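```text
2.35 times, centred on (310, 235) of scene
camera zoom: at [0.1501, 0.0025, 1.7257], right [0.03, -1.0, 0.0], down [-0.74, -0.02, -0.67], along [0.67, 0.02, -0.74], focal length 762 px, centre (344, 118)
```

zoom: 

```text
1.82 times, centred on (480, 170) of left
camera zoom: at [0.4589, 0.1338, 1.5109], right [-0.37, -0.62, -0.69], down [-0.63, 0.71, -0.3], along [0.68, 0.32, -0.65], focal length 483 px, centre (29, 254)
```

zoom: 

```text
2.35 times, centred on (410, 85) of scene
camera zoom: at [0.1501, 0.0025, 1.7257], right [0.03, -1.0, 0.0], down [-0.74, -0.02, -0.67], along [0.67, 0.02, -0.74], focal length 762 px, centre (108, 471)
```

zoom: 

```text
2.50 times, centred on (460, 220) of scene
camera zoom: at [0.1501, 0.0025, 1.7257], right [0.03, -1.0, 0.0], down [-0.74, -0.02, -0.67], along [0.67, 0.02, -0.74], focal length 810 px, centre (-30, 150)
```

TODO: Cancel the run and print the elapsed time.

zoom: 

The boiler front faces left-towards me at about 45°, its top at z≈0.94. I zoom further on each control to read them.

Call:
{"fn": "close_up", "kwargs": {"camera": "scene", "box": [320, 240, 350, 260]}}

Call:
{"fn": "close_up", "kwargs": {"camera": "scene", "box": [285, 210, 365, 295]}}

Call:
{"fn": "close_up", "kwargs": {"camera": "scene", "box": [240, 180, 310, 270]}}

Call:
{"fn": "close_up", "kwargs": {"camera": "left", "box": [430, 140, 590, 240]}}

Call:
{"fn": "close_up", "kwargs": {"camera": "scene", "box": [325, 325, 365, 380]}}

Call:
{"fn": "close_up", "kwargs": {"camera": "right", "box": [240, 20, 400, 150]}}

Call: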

○ ○ ○

Extract each line of the listing above, copying it word for word. Format the lines as a JSON array of strings and drop empty lines.

FINISHED EXERCISE.
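[
  "```text",
  "2.35 times, centred on (310, 235) of scene",
  "camera zoom: at [0.1501, 0.0025, 1.7257], right [0.03, -1.0, 0.0], down [-0.74, -0.02, -0.67], along [0.67, 0.02, -0.74], focal length 762 px, centre (344, 118)",
  "```",
  "zoom: ",
  "```text",
  "1.82 times, centred on (480, 170) of left",
  "camera zoom: at [0.4589, 0.1338, 1.5109], right [-0.37, -0.62, -0.69], down [-0.63, 0.71, -0.3], along [0.68, 0.32, -0.65], focal length 483 px, centre (29, 254)",
  "```",
  "zoom: ",
  "```text",
  "2.35 times, centred on (410, 85) of scene",
  "camera zoom: at [0.1501, 0.0025, 1.7257], right [0.03, -1.0, 0.0], down [-0.74, -0.02, -0.67], along [0.67, 0.02, -0.74], focal length 762 px, centre (108, 471)",
  "```",
  "zoom: ",
  "```text",
  "2.50 times, centred on (460, 220) of scene",
  "camera zoom: at [0.1501, 0.0025, 1.7257], right [0.03, -1.0, 0.0], down [-0.74, -0.02, -0.67], along [0.67, 0.02, -0.74], focal length 810 px, centre (-30, 150)",
  "```",
  "TODO: Cancel the run and print the elapsed time.",
  "zoom: ",
  "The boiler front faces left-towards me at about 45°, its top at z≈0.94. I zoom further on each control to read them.",
  "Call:",
  "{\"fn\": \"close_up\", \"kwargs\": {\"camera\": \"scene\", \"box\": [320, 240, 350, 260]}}",
  "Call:",
  "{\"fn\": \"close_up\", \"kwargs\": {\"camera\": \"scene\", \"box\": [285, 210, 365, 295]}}",
  "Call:",
  "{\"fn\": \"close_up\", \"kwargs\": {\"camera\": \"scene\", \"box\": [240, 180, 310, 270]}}",
  "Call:",
  "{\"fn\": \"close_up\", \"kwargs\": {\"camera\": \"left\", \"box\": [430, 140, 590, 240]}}",
  "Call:",
  "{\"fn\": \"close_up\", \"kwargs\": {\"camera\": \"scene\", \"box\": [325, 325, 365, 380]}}",
  "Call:",
  "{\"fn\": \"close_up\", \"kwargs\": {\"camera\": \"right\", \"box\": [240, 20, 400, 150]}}",
  "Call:"
]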